** Start **

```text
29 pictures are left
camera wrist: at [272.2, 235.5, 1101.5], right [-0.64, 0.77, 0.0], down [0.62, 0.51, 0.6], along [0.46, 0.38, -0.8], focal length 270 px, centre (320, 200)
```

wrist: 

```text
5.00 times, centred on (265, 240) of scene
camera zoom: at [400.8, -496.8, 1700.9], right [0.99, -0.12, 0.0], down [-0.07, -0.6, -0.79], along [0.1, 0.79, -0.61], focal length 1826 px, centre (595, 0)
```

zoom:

** End **

WHAT YOU SHOULD DO: The whole listing above needs to be written out again exactly.

ANSWER TO THIS PROBLEM:
```text
29 pictures are left
camera wrist: at [272.2, 235.5, 1101.5], right [-0.64, 0.77, 0.0], down [0.62, 0.51, 0.6], along [0.46, 0.38, -0.8], focal length 270 px, centre (320, 200)
```

wrist: 

```text
5.00 times, centred on (265, 240) of scene
camera zoom: at [400.8, -496.8, 1700.9], right [0.99, -0.12, 0.0], down [-0.07, -0.6, -0.79], along [0.1, 0.79, -0.61], focal length 1826 px, centre (595, 0)
```

zoom:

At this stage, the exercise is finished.